All of the listing below must be repeated word for word. Pictures are the only thing to omit.

***

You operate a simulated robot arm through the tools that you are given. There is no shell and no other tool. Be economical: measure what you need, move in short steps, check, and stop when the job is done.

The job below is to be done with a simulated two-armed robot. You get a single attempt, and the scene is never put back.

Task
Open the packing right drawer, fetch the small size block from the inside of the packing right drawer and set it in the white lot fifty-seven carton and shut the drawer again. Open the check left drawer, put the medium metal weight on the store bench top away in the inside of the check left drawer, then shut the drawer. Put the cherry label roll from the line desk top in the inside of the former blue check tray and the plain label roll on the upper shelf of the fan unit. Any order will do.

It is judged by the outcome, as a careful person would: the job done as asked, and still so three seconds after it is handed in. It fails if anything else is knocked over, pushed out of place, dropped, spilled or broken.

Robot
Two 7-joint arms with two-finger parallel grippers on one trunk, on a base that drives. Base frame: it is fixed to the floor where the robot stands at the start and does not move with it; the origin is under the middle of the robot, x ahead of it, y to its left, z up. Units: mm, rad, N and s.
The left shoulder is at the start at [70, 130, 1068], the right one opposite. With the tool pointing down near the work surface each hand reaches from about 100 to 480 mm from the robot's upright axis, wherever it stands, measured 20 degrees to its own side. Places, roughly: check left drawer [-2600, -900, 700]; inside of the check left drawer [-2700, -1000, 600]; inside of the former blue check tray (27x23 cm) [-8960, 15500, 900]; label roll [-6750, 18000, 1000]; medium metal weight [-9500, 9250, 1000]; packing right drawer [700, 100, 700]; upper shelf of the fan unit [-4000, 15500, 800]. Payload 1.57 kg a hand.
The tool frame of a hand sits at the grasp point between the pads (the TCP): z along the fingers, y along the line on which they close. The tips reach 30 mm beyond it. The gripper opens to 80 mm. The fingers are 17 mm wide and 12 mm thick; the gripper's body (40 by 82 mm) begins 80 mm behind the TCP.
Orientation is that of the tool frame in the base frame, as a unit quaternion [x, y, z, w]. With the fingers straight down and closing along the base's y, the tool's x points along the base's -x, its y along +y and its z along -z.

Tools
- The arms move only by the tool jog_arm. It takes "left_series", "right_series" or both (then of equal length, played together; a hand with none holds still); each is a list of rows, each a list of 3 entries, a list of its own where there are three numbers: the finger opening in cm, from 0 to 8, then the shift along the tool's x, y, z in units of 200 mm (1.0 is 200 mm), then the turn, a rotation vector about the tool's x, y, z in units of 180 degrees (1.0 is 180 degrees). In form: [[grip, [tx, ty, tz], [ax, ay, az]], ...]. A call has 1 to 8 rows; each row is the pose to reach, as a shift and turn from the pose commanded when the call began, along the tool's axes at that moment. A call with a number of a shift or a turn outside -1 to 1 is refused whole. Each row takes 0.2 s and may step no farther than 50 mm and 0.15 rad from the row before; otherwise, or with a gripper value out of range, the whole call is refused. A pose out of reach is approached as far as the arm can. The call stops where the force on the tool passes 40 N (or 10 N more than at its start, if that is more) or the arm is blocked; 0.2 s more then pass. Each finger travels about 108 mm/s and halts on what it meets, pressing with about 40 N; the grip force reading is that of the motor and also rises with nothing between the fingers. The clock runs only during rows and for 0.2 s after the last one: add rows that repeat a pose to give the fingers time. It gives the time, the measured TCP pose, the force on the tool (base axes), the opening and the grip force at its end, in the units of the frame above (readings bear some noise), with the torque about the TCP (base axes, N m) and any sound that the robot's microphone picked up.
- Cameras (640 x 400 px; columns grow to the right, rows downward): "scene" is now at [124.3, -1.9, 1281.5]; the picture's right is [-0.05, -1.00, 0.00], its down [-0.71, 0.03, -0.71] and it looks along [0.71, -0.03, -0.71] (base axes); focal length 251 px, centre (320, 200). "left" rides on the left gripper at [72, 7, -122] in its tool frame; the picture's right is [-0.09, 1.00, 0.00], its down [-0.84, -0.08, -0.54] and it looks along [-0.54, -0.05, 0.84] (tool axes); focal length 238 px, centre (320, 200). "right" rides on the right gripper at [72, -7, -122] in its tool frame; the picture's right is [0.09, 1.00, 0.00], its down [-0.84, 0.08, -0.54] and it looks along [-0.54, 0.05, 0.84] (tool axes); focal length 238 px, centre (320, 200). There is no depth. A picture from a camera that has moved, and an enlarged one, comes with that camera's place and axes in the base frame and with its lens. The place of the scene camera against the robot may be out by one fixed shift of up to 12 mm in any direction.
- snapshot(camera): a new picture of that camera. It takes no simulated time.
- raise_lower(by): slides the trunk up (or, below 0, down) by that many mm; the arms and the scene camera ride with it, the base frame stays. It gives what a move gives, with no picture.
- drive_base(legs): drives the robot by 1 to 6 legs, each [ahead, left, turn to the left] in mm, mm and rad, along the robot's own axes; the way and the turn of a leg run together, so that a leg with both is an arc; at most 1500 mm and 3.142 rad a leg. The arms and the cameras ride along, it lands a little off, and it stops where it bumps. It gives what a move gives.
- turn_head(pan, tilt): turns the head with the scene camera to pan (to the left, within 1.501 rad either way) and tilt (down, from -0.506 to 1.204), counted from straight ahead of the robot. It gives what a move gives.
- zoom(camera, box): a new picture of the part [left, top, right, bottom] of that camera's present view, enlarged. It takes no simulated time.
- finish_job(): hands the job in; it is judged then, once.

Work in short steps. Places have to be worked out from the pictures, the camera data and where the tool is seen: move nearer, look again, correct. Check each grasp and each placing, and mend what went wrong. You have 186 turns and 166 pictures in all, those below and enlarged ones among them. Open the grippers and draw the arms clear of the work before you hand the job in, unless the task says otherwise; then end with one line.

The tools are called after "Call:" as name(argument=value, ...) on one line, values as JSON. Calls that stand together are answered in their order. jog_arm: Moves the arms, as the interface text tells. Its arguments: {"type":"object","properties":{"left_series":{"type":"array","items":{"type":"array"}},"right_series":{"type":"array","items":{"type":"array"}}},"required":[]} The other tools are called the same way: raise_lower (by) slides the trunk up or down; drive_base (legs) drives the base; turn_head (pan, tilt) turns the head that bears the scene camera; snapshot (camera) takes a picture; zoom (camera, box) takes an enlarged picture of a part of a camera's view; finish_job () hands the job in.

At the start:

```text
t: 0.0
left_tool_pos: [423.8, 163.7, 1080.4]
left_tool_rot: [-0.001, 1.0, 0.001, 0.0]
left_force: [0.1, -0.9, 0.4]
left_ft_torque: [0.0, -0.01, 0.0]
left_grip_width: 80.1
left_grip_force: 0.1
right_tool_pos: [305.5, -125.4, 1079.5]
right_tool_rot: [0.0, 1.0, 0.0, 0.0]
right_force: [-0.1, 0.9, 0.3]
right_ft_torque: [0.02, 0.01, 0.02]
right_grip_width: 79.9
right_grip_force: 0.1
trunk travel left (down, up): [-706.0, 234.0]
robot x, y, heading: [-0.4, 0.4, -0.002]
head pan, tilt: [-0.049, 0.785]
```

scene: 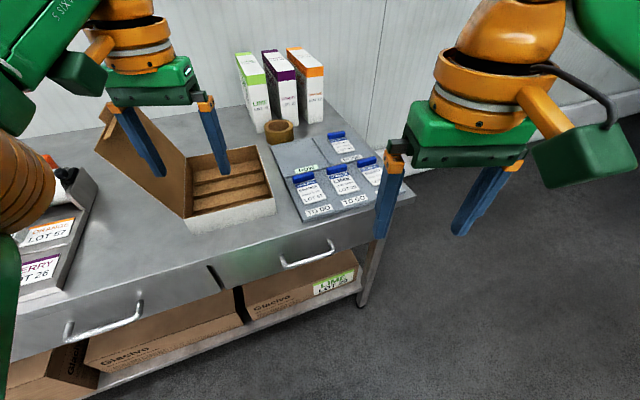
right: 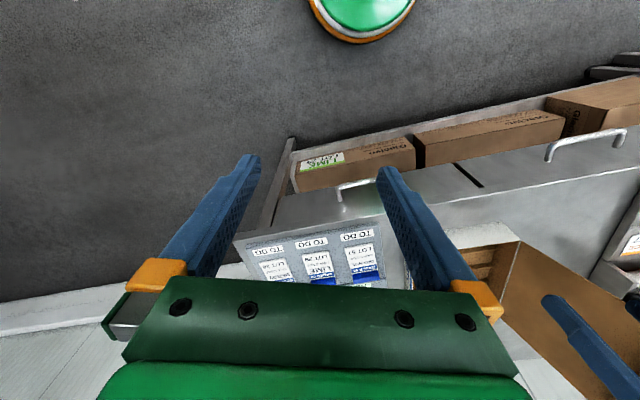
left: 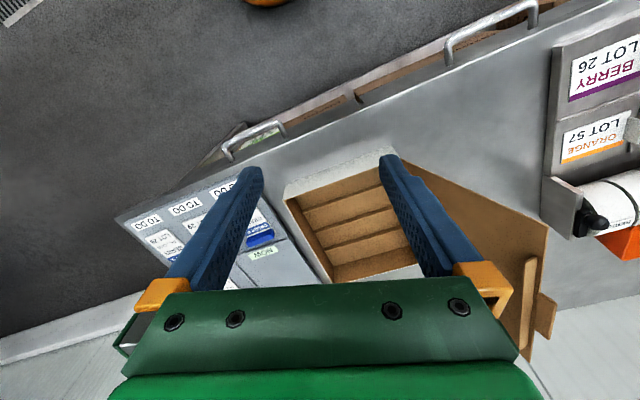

***

▸ **SOLVED EXERCISE**:
You operate a simulated robot arm through the tools that you are given. There is no shell and no other tool. Be economical: measure what you need, move in short steps, check, and stop when the job is done.

The job below is to be done with a simulated two-armed robot. You get a single attempt, and the scene is never put back.

Task
Open the packing right drawer, fetch the small size block from the inside of the packing right drawer and set it in the white lot fifty-seven carton and shut the drawer again. Open the check left drawer, put the medium metal weight on the store bench top away in the inside of the check left drawer, then shut the drawer. Put the cherry label roll from the line desk top in the inside of the former blue check tray and the plain label roll on the upper shelf of the fan unit. Any order will do.

It is judged by the outcome, as a careful person would: the job done as asked, and still so three seconds after it is handed in. It fails if anything else is knocked over, pushed out of place, dropped, spilled or broken.

Robot
Two 7-joint arms with two-finger parallel grippers on one trunk, on a base that drives. Base frame: it is fixed to the floor where the robot stands at the start and does not move with it; the origin is under the middle of the robot, x ahead of it, y to its left, z up. Units: mm, rad, N and s.
The left shoulder is at the start at [70, 130, 1068], the right one opposite. With the tool pointing down near the work surface each hand reaches from about 100 to 480 mm from the robot's upright axis, wherever it stands, measured 20 degrees to its own side. Places, roughly: check left drawer [-2600, -900, 700]; inside of the check left drawer [-2700, -1000, 600]; inside of the former blue check tray (27x23 cm) [-8960, 15500, 900]; label roll [-6750, 18000, 1000]; medium metal weight [-9500, 9250, 1000]; packing right drawer [700, 100, 700]; upper shelf of the fan unit [-4000, 15500, 800]. Payload 1.57 kg a hand.
The tool frame of a hand sits at the grasp point between the pads (the TCP): z along the fingers, y along the line on which they close. The tips reach 30 mm beyond it. The gripper opens to 80 mm. The fingers are 17 mm wide and 12 mm thick; the gripper's body (40 by 82 mm) begins 80 mm behind the TCP.
Orientation is that of the tool frame in the base frame, as a unit quaternion [x, y, z, w]. With the fingers straight down and closing along the base's y, the tool's x points along the base's -x, its y along +y and its z along -z.

Tools
- The arms move only by the tool jog_arm. It takes "left_series", "right_series" or both (then of equal length, played together; a hand with none holds still); each is a list of rows, each a list of 3 entries, a list of its own where there are three numbers: the finger opening in cm, from 0 to 8, then the shift along the tool's x, y, z in units of 200 mm (1.0 is 200 mm), then the turn, a rotation vector about the tool's x, y, z in units of 180 degrees (1.0 is 180 degrees). In form: [[grip, [tx, ty, tz], [ax, ay, az]], ...]. A call has 1 to 8 rows; each row is the pose to reach, as a shift and turn from the pose commanded when the call began, along the tool's axes at that moment. A call with a number of a shift or a turn outside -1 to 1 is refused whole. Each row takes 0.2 s and may step no farther than 50 mm and 0.15 rad from the row before; otherwise, or with a gripper value out of range, the whole call is refused. A pose out of reach is approached as far as the arm can. The call stops where the force on the tool passes 40 N (or 10 N more than at its start, if that is more) or the arm is blocked; 0.2 s more then pass. Each finger travels about 108 mm/s and halts on what it meets, pressing with about 40 N; the grip force reading is that of the motor and also rises with nothing between the fingers. The clock runs only during rows and for 0.2 s after the last one: add rows that repeat a pose to give the fingers time. It gives the time, the measured TCP pose, the force on the tool (base axes), the opening and the grip force at its end, in the units of the frame above (readings bear some noise), with the torque about the TCP (base axes, N m) and any sound that the robot's microphone picked up.
- Cameras (640 x 400 px; columns grow to the right, rows downward): "scene" is now at [124.3, -1.9, 1281.5]; the picture's right is [-0.05, -1.00, 0.00], its down [-0.71, 0.03, -0.71] and it looks along [0.71, -0.03, -0.71] (base axes); focal length 251 px, centre (320, 200). "left" rides on the left gripper at [72, 7, -122] in its tool frame; the picture's right is [-0.09, 1.00, 0.00], its down [-0.84, -0.08, -0.54] and it looks along [-0.54, -0.05, 0.84] (tool axes); focal length 238 px, centre (320, 200). "right" rides on the right gripper at [72, -7, -122] in its tool frame; the picture's right is [0.09, 1.00, 0.00], its down [-0.84, 0.08, -0.54] and it looks along [-0.54, 0.05, 0.84] (tool axes); focal length 238 px, centre (320, 200). There is no depth. A picture from a camera that has moved, and an enlarged one, comes with that camera's place and axes in the base frame and with its lens. The place of the scene camera against the robot may be out by one fixed shift of up to 12 mm in any direction.
- snapshot(camera): a new picture of that camera. It takes no simulated time.
- raise_lower(by): slides the trunk up (or, below 0, down) by that many mm; the arms and the scene camera ride with it, the base frame stays. It gives what a move gives, with no picture.
- drive_base(legs): drives the robot by 1 to 6 legs, each [ahead, left, turn to the left] in mm, mm and rad, along the robot's own axes; the way and the turn of a leg run together, so that a leg with both is an arc; at most 1500 mm and 3.142 rad a leg. The arms and the cameras ride along, it lands a little off, and it stops where it bumps. It gives what a move gives.
- turn_head(pan, tilt): turns the head with the scene camera to pan (to the left, within 1.501 rad either way) and tilt (down, from -0.506 to 1.204), counted from straight ahead of the robot. It gives what a move gives.
- zoom(camera, box): a new picture of the part [left, top, right, bottom] of that camera's present view, enlarged. It takes no simulated time.
- finish_job(): hands the job in; it is judged then, once.

Work in short steps. Places have to be worked out from the pictures, the camera data and where the tool is seen: move nearer, look again, correct. Check each grasp and each placing, and mend what went wrong. You have 186 turns and 166 pictures in all, those below and enlarged ones among them. Open the grippers and draw the arms clear of the work before you hand the job in, unless the task says otherwise; then end with one line.

The tools are called after "Call:" as name(argument=value, ...) on one line, values as JSON. Calls that stand together are answered in their order. jog_arm: Moves the arms, as the interface text tells. Its arguments: {"type":"object","properties":{"left_series":{"type":"array","items":{"type":"array"}},"right_series":{"type":"array","items":{"type":"array"}}},"required":[]} The other tools are called the same way: raise_lower (by) slides the trunk up or down; drive_base (legs) drives the base; turn_head (pan, tilt) turns the head that bears the scene camera; snapshot (camera) takes a picture; zoom (camera, box) takes an enlarged picture of a part of a camera's view; finish_job () hands the job in.

At the start:

```text
t: 0.0
left_tool_pos: [423.8, 163.7, 1080.4]
left_tool_rot: [-0.001, 1.0, 0.001, 0.0]
left_force: [0.1, -0.9, 0.4]
left_ft_torque: [0.0, -0.01, 0.0]
left_grip_width: 80.1
left_grip_force: 0.1
right_tool_pos: [305.5, -125.4, 1079.5]
right_tool_rot: [0.0, 1.0, 0.0, 0.0]
right_force: [-0.1, 0.9, 0.3]
right_ft_torque: [0.02, 0.01, 0.02]
right_grip_width: 79.9
right_grip_force: 0.1
trunk travel left (down, up): [-706.0, 234.0]
robot x, y, heading: [-0.4, 0.4, -0.002]
head pan, tilt: [-0.049, 0.785]
```

scene: 
right: 
left: 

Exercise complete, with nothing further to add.